━━━ PROVIDED TEXT ━━━

You may wish to consider an investment in the notes if:

 

§  

You anticipate that the Observation Level of the Index Fund on any of the Observation Dates will be equal to or greater than the Starting Value, and, in that case, you accept an early exit from your investment.

 

§  

You accept that the investment return on the notes, if any, will be limited to the return represented by the applicable Call Premium even if the percentage change in the price of the Index Fund is significantly greater than the applicable Call Premium.

 

§  

If the notes are not called, you accept that your investment will result in a loss, which could be significant, if the Ending Value is below the Threshold Value.

 

§  

You are willing to forgo the interest payments that are paid on traditional interest bearing debt securities.

 

§  

You are willing to forgo dividends or other benefits of owning shares of the Index Fund.

 

§  

You are willing to accept a limited market for sales prior to maturity, and understand that the market prices for the notes, if any, will be affected by various factors, including our actual and perceived creditworthiness, and the fees charged on the notes, as described on page TS-2.

 

§  

You are willing to assume our credit risk, as issuer of the notes, for all payments under the notes, including the Redemption Amount.

The notes may not be an appropriate investment for you if:

 

§  

You wish to make an investment that cannot be automatically called prior to maturity.

 

§  

You believe that the price of the Index Fund will decrease from the Starting Value to the Ending Value.

 

§  

You anticipate that the Observation Level will be less than the Call Level on each Observation Date.

━━━

TASKS:
• A. The entries below contain a line with "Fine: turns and" and a line with "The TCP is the". Retype exactly everything from the first down to the second, both included, and nothing else.
• B. I need the provided text continued from the place where it stops.

━━━ EXCERPTED DATA ━━━

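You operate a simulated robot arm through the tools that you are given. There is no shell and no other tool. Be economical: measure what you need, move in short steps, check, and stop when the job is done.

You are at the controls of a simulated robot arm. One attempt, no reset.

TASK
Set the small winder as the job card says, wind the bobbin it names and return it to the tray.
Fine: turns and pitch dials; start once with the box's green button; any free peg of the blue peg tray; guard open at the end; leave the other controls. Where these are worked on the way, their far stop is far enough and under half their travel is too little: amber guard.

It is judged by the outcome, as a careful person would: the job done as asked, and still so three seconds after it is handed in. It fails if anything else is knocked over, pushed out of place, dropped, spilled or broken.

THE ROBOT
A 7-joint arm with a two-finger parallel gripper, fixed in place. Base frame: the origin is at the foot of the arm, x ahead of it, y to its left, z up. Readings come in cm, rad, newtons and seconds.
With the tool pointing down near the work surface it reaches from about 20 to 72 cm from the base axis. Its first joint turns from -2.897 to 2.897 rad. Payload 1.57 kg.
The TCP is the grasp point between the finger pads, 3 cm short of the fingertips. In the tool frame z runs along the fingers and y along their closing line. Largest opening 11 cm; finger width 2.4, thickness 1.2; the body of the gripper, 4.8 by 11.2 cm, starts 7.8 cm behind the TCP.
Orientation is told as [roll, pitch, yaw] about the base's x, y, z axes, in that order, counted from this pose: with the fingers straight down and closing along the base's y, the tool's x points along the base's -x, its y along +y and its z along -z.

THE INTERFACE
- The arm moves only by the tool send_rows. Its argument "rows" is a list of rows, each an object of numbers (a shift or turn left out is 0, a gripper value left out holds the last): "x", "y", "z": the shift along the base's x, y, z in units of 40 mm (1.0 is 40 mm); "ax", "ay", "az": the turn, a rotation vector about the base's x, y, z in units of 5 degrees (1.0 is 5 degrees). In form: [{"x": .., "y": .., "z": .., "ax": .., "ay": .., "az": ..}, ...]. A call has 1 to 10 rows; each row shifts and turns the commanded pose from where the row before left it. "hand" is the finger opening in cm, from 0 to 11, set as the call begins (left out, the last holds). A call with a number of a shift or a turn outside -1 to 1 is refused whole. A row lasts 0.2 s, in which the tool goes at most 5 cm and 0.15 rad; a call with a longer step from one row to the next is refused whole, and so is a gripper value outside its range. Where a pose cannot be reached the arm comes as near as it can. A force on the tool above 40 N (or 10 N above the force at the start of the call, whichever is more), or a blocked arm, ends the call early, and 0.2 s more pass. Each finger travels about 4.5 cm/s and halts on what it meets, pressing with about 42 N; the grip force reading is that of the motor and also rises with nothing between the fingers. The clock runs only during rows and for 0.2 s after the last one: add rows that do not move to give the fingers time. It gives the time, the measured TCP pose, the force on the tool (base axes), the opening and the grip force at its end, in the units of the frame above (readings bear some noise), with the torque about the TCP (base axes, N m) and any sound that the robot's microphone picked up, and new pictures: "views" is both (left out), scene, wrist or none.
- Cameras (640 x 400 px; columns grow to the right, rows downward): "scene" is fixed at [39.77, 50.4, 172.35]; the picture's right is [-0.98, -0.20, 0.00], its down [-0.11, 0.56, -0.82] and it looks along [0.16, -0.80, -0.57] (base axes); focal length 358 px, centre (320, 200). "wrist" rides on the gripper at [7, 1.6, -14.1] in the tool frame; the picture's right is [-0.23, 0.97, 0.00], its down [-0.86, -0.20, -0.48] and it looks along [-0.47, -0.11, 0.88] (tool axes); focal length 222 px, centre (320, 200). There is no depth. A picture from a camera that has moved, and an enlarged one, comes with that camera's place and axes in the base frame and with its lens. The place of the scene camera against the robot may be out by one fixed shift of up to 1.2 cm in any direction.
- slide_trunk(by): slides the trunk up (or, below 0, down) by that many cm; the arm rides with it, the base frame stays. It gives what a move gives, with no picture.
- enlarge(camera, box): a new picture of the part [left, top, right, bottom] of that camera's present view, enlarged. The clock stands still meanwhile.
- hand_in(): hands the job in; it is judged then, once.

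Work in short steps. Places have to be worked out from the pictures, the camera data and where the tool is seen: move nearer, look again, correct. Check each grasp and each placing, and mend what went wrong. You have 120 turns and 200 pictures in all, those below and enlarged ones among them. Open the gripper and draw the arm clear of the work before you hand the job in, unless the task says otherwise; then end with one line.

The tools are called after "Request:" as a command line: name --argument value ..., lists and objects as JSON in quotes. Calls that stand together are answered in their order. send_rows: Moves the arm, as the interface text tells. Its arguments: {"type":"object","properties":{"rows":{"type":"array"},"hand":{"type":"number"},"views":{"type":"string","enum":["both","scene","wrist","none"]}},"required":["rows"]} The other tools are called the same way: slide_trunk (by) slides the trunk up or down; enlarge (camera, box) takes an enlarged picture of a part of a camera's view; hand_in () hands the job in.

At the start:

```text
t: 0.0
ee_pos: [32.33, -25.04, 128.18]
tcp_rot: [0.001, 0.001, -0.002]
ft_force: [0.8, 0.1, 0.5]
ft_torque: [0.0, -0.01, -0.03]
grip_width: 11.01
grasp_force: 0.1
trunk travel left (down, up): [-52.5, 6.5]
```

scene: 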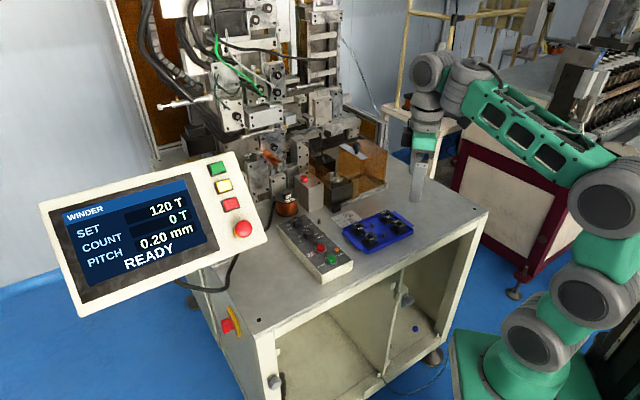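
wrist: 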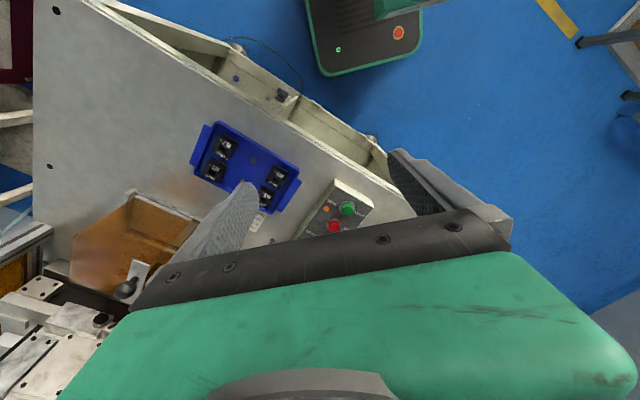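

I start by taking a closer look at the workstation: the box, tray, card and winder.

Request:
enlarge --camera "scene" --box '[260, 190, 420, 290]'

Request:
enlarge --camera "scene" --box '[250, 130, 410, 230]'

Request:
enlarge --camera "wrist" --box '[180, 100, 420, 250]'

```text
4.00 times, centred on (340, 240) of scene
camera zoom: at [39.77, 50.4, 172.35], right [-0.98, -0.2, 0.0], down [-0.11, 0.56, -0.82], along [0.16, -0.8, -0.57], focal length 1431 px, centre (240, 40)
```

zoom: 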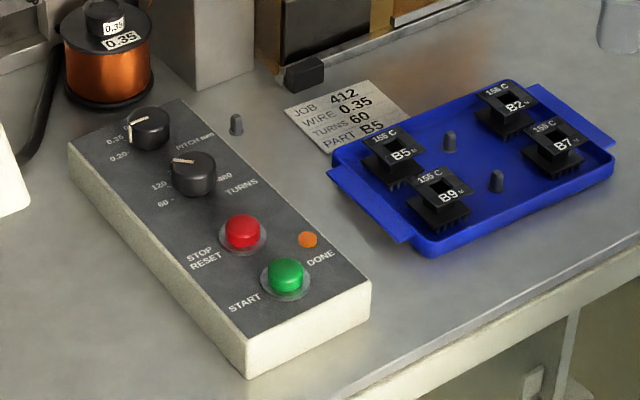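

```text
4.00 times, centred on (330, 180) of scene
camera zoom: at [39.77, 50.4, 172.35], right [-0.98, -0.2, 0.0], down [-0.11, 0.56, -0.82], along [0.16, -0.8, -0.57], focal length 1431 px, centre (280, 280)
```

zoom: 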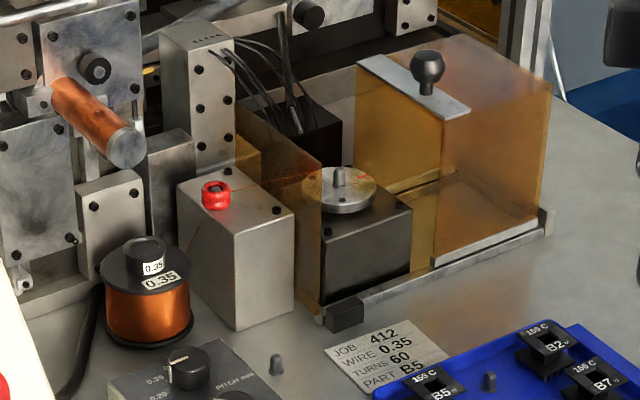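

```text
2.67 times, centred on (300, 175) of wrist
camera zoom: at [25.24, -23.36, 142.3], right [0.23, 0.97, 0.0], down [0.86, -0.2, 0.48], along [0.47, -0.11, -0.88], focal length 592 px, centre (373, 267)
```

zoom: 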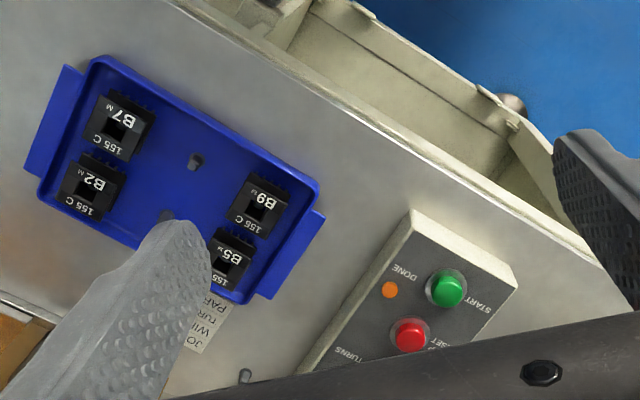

━━━
━━━ EXCERPTED DATA ━━━

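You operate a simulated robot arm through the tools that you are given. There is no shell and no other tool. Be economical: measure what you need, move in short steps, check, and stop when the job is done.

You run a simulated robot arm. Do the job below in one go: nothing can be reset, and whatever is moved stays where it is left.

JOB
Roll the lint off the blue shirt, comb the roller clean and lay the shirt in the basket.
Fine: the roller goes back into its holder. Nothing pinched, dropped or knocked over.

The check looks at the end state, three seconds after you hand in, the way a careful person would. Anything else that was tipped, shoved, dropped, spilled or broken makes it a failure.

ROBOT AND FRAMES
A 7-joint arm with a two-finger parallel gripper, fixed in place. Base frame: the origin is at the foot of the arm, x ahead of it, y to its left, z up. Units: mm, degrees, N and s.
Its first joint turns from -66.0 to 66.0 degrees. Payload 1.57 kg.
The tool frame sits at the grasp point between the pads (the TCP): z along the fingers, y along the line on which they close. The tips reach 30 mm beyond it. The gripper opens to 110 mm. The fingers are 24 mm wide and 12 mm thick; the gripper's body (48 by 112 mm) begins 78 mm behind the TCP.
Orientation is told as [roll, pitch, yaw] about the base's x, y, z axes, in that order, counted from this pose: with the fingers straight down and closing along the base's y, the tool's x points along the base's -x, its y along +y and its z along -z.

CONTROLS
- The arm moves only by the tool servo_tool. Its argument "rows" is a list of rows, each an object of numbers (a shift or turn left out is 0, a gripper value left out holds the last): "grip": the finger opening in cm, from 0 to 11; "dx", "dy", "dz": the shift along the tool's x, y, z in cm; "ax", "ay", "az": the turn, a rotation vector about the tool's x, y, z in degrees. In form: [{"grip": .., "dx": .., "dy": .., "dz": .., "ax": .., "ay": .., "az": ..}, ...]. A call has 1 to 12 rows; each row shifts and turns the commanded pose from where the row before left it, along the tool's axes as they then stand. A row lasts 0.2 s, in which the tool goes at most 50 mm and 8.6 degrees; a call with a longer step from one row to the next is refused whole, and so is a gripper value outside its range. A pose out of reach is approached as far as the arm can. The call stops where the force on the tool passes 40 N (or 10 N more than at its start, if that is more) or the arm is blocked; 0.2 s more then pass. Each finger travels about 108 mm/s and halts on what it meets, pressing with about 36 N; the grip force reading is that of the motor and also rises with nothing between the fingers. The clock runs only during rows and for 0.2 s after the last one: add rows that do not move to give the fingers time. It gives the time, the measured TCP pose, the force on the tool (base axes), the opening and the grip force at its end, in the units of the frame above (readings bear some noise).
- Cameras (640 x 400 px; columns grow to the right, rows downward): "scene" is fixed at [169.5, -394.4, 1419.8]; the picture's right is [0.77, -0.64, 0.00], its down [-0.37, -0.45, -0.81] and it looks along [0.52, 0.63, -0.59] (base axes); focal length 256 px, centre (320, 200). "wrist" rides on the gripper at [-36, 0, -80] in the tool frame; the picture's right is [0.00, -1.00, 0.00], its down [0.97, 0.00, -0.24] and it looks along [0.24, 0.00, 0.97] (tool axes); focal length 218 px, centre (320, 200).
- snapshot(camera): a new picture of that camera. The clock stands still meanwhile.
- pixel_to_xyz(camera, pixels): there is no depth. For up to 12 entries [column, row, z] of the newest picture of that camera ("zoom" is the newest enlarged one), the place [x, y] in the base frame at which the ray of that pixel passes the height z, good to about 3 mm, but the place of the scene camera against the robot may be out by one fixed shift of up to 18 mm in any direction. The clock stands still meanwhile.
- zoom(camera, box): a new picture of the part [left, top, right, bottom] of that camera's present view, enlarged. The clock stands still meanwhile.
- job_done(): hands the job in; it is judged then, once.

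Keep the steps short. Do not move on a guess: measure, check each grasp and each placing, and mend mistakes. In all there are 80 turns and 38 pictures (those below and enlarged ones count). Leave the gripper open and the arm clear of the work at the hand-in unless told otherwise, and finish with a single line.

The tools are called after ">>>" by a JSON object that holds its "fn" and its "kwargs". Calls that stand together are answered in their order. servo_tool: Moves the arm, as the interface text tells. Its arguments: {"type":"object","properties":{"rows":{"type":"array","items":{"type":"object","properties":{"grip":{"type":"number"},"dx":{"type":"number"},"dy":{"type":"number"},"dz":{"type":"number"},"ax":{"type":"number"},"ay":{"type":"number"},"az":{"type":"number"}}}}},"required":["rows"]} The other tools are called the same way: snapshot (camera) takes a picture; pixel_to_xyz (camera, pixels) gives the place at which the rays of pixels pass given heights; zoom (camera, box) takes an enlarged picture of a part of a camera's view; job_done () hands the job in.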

━━━
━━━ EXCERPTED DATA ━━━

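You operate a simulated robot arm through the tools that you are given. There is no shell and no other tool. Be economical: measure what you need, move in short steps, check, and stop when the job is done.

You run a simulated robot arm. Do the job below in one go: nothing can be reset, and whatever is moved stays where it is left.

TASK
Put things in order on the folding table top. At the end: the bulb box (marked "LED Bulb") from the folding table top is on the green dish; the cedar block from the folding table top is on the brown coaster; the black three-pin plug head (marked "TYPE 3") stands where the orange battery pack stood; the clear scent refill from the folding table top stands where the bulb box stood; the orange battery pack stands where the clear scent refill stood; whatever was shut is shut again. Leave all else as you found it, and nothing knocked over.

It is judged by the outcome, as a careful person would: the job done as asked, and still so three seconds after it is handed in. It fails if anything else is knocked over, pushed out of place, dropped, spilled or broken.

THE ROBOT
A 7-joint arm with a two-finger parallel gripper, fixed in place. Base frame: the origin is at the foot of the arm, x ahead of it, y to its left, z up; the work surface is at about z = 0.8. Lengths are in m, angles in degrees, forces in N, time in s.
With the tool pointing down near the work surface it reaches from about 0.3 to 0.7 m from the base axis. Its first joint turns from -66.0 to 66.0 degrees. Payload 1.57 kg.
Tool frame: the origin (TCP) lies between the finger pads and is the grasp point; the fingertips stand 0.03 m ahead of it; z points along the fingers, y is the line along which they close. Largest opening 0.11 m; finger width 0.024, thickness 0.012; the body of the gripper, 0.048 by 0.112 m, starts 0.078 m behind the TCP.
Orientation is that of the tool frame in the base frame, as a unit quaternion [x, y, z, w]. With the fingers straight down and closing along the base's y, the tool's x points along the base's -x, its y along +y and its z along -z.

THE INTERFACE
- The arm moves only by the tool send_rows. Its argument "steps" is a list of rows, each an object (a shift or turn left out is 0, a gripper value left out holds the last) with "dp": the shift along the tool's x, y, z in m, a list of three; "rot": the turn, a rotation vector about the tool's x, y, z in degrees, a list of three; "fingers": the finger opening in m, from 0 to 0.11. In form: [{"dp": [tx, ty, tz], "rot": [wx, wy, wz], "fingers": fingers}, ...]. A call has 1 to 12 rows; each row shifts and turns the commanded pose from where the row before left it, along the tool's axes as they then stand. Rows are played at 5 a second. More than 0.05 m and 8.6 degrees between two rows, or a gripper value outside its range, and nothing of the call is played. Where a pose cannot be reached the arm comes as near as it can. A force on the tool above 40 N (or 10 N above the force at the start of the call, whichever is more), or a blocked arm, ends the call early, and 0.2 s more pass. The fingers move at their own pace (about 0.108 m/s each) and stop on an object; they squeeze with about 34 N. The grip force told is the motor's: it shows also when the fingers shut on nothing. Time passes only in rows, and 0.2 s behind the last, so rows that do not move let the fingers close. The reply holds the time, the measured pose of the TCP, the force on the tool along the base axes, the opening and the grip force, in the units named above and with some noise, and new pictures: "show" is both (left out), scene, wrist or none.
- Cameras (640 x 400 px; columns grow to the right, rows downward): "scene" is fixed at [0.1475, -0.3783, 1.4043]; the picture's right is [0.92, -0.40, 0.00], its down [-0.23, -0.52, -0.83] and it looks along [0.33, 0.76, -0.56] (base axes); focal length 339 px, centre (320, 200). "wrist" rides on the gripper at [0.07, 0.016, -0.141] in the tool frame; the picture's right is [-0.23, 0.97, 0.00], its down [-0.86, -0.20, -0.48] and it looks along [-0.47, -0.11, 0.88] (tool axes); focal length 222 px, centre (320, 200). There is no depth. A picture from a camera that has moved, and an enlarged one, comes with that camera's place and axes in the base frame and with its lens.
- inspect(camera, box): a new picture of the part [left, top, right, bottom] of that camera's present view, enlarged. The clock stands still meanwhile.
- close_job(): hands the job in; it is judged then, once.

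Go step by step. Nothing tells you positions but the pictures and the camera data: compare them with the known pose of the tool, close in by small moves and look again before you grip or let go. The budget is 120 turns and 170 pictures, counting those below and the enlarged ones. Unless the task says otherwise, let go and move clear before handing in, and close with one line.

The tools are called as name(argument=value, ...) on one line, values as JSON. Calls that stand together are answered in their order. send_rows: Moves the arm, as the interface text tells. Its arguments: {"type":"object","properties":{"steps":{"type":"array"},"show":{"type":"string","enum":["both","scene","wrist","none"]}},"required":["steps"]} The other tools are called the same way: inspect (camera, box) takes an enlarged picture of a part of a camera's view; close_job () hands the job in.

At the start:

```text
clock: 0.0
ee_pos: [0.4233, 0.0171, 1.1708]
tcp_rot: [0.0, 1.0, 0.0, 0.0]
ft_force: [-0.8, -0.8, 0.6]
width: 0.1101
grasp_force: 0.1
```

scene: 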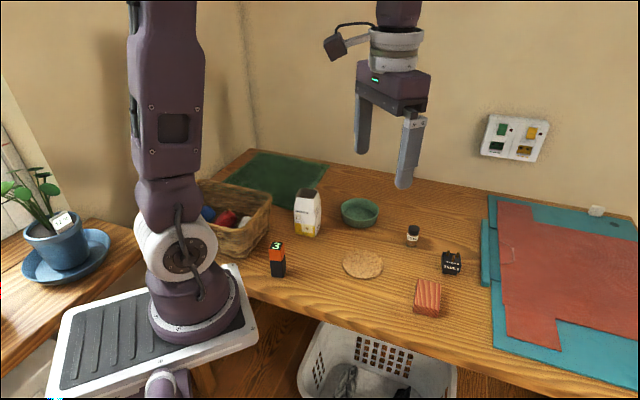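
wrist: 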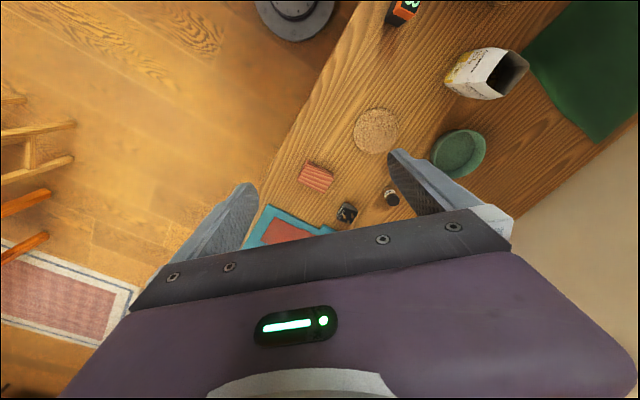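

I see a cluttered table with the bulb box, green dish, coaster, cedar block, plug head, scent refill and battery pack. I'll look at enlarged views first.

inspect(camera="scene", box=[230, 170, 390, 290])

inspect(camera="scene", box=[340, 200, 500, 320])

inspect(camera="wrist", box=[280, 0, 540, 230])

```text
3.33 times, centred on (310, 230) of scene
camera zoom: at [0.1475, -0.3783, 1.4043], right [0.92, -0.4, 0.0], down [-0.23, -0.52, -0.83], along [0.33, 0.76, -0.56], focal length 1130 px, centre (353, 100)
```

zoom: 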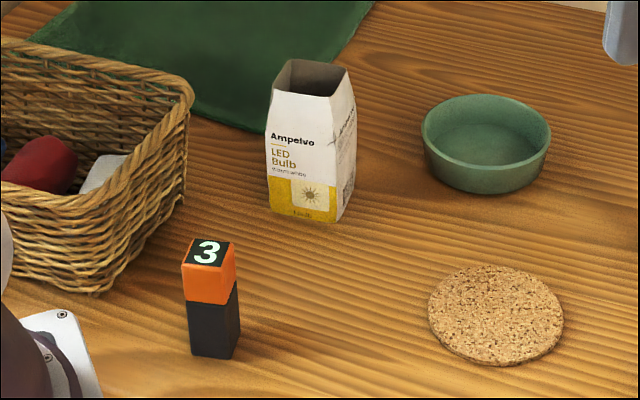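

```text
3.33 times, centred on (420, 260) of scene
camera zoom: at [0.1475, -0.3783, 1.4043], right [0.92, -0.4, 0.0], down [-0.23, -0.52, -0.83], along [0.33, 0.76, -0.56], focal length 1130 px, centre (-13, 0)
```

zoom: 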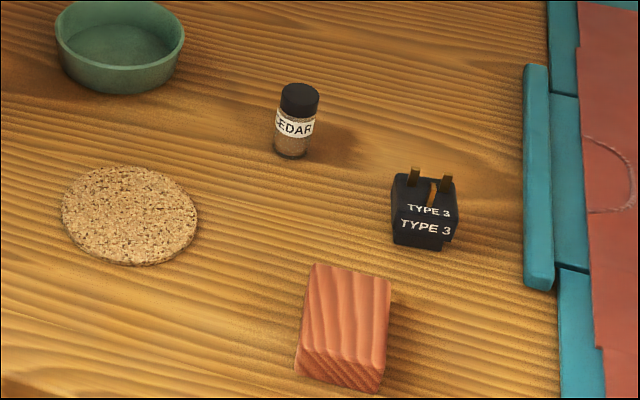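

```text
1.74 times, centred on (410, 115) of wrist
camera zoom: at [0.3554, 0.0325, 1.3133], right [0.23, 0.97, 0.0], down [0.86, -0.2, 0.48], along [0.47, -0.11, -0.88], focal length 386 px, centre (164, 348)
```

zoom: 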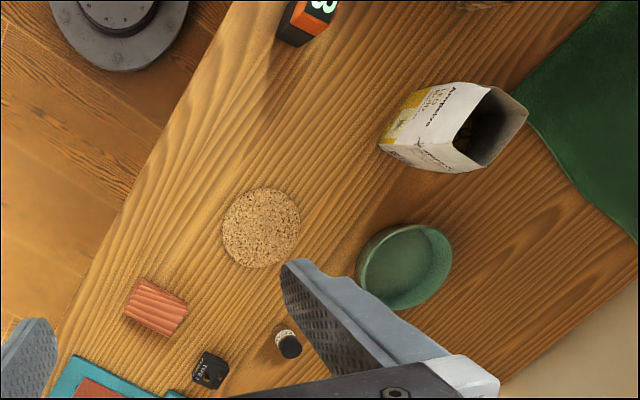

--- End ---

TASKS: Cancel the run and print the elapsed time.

━━━

RESULTS FOR THE EXERCISE:
• A.
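Fine: turns and pitch dials; start once with the box's green button; any free peg of the blue peg tray; guard open at the end; leave the other controls. Where these are worked on the way, their far stop is far enough and under half their travel is too little: amber guard.

It is judged by the outcome, as a careful person would: the job done as asked, and still so three seconds after it is handed in. It fails if anything else is knocked over, pushed out of place, dropped, spilled or broken.

THE ROBOT
A 7-joint arm with a two-finger parallel gripper, fixed in place. Base frame: the origin is at the foot of the arm, x ahead of it, y to its left, z up. Readings come in cm, rad, newtons and seconds.
With the tool pointing down near the work surface it reaches from about 20 to 72 cm from the base axis. Its first joint turns from -2.897 to 2.897 rad. Payload 1.57 kg.
The TCP is the grasp point between the finger pads, 3 cm short of the fingertips. In the tool frame z runs along the fingers and y along their closing line. Largest opening 11 cm; finger width 2.4, thickness 1.2; the body of the gripper, 4.8 by 11.2 cm, starts 7.8 cm behind the TCP.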

• B.
§  

You seek an uncapped return on your investment.

 

§  

You seek 100% principal protection or preservation of capital.

 

§  

You seek interest payments or other current income on your investment.

 

§  

You want to receive dividends or other distributions paid on the Index Fund.

 

§  

You seek an investment for which there will be a liquid secondary market.

 

§  

You are unwilling or are unable to take market risk on the notes or to take our credit risk as issuer of the notes.

 

 

We urge you to consult your investment, legal, tax, accounting, and other advisors before you invest in the notes.

Hypothetical Payments

The following examples are for purposes of illustration only. They are based on hypothetical values and show hypothetical returns on the notes. The actual amount you receive and the resulting return will depend on the actual Starting Value, Threshold Value, Call Level, Observation Levels, and the term of your investment. The following examples do not take into account any tax consequences from investing in the notes. These examples are based on:

 

1) a Starting Value and Threshold Value of 100.00;

 

2) a Call Level of 100.00;

 

3) the term of notes from May 23, 2012 to May 29, 2013;

 

4) the Call Premium of 11.250% of the Original Offering Price if the notes are called on the first Observation Date, 16.875% if called on the second Observation Date, and 22.500% if called on the final Observation Date; and

 

5) Observation Dates occurring on November 20, 2012, February 19, 2013 and May 21, 2013.

The hypothetical Starting Value of 100.00 used in these examples has been chosen for illustrative purposes only. The actual Starting Value of the Index Fund is 49.02, which was the Closing Market Price on the pricing date. For recent actual prices of the Index Fund, see “The Index Fund” section below. In addition, all payments on the notes are subject to issuer credit risk.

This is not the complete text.